Quod si posset ager iste ad vos pervenire, nonne eum tamen in patrimonio vestro remanere malletis? Unumne fundum pulcherrimum populi Romani, caput vestrae pecuniae, pacis ornamentum, subsidium belli, fundamentum vectigalium, horreum legionum, solacium annonae disperire patiemini? An obliti estis Italico bello amissis ceteris vectigalibus quantos agri Campani fructibus exercitus alueritis? an ignoratis cetera illa magnifica populi Romani vectigalia perlevi saepe momento fortunae, inclinatione temporis pendere?
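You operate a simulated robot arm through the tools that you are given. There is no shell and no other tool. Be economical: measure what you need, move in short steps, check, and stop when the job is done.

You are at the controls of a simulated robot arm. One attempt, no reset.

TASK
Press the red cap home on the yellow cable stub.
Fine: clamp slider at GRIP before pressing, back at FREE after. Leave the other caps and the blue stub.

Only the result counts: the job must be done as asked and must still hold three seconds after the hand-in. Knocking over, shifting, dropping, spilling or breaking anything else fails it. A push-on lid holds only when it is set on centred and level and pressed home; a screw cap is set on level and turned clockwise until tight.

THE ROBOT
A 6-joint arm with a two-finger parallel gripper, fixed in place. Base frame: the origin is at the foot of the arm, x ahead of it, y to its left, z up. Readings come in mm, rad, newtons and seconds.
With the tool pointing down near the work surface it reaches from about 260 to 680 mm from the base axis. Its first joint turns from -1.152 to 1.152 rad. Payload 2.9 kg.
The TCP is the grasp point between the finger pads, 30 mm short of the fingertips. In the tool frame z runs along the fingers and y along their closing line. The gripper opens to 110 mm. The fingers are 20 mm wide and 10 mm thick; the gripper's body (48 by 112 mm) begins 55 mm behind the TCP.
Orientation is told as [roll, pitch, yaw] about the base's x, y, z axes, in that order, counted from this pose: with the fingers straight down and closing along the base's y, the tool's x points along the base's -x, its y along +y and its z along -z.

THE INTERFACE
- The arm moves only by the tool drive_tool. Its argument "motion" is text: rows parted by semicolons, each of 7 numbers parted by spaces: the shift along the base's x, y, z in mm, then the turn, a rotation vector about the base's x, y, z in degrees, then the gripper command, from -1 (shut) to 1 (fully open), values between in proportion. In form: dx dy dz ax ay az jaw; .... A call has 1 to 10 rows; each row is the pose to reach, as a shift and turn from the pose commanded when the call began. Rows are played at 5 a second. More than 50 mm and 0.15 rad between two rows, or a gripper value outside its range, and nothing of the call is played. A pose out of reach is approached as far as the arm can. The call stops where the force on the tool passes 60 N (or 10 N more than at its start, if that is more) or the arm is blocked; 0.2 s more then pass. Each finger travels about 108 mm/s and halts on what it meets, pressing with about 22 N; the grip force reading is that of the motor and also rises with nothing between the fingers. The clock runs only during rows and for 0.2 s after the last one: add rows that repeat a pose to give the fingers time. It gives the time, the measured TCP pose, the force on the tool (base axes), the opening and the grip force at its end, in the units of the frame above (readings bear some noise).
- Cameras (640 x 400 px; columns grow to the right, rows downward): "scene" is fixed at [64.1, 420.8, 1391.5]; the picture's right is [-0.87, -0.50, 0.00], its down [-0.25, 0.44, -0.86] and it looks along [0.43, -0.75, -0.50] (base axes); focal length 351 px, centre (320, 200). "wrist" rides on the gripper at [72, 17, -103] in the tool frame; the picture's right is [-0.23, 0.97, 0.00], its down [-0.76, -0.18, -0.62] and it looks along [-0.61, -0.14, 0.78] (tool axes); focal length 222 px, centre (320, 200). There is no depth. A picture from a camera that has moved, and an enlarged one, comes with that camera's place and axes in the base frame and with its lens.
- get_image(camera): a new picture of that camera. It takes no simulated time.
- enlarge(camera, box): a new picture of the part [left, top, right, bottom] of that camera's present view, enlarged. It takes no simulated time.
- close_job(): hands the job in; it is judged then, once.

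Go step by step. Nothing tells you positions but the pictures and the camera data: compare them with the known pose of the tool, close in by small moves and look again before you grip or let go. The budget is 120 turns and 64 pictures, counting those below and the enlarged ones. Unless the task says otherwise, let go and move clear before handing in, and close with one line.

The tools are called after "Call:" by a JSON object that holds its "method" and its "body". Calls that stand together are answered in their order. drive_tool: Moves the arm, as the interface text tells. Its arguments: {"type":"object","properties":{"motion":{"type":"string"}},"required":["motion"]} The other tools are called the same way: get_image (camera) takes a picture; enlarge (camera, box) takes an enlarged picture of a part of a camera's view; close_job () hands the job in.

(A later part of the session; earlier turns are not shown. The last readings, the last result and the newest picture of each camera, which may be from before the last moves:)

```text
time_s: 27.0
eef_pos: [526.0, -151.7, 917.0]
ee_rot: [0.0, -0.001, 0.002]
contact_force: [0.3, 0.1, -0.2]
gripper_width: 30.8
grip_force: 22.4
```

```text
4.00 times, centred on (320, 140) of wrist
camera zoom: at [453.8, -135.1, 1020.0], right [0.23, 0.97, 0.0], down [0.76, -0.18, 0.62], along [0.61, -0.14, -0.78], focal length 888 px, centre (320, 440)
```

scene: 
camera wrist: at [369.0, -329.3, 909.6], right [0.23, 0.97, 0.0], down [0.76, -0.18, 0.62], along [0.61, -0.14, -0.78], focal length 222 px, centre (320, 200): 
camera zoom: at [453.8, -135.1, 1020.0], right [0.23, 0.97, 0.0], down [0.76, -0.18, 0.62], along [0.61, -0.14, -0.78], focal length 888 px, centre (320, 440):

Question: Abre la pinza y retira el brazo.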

Quid nos Asiae portus, quid scriptura, quid omnia transmarina vectigalia iuvabunt tenuissima suspicione praedonum aut hostium iniecta? At vero hoc agri Campani vectigal, cum eius modi sit ut cum domi sit et omnibus praesidiis oppidorum tegatur, tum neque bellis infestum nec fructibus varium nec caelo ac loco calamitosum esse soleat, maiores nostri nec solum id quod de Campanis ceperant non imminuerunt verum etiam quod ei tenebant quibus adimi iure non poterat coemerunt. Qua de causa nec duo Gracchi qui de plebis Romanae commodis plurimum cogitaverunt, nec L. Sulla qui omnia sine ulla religione quibus voluit est dilargitus, agrum Campanum attingere ausus est.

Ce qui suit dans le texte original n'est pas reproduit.